OBJECTIVE:
Check each line of the material below, and copy it if it holds the string "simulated".

PROVIDED INFORMATION:
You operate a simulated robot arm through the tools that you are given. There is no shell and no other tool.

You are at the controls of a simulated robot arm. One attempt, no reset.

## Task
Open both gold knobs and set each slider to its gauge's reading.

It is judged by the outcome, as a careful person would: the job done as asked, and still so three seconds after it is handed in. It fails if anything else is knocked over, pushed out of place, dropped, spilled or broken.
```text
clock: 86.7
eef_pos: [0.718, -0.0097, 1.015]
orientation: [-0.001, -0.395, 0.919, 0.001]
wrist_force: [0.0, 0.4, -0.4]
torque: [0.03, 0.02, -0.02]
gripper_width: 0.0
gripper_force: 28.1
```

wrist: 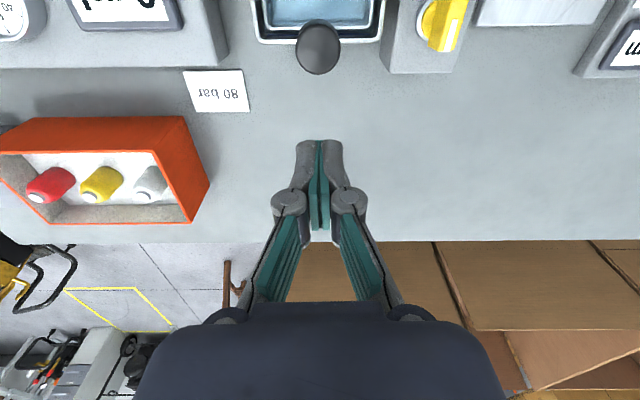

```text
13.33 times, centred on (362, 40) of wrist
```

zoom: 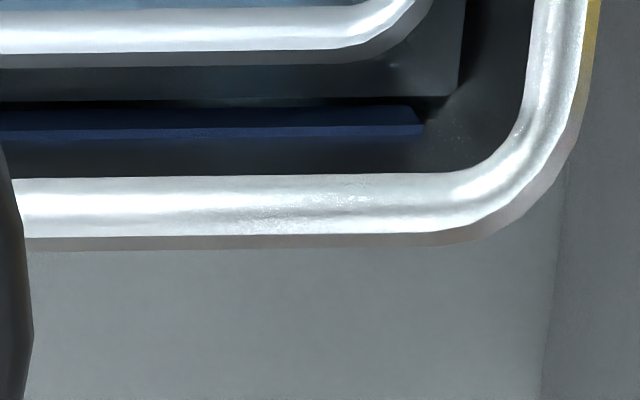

THE REPLY:
You operate a simulated robot arm through the tools that you are given. There is no shell and no other tool.
You are at the controls of a simulated robot arm. One attempt, no reset.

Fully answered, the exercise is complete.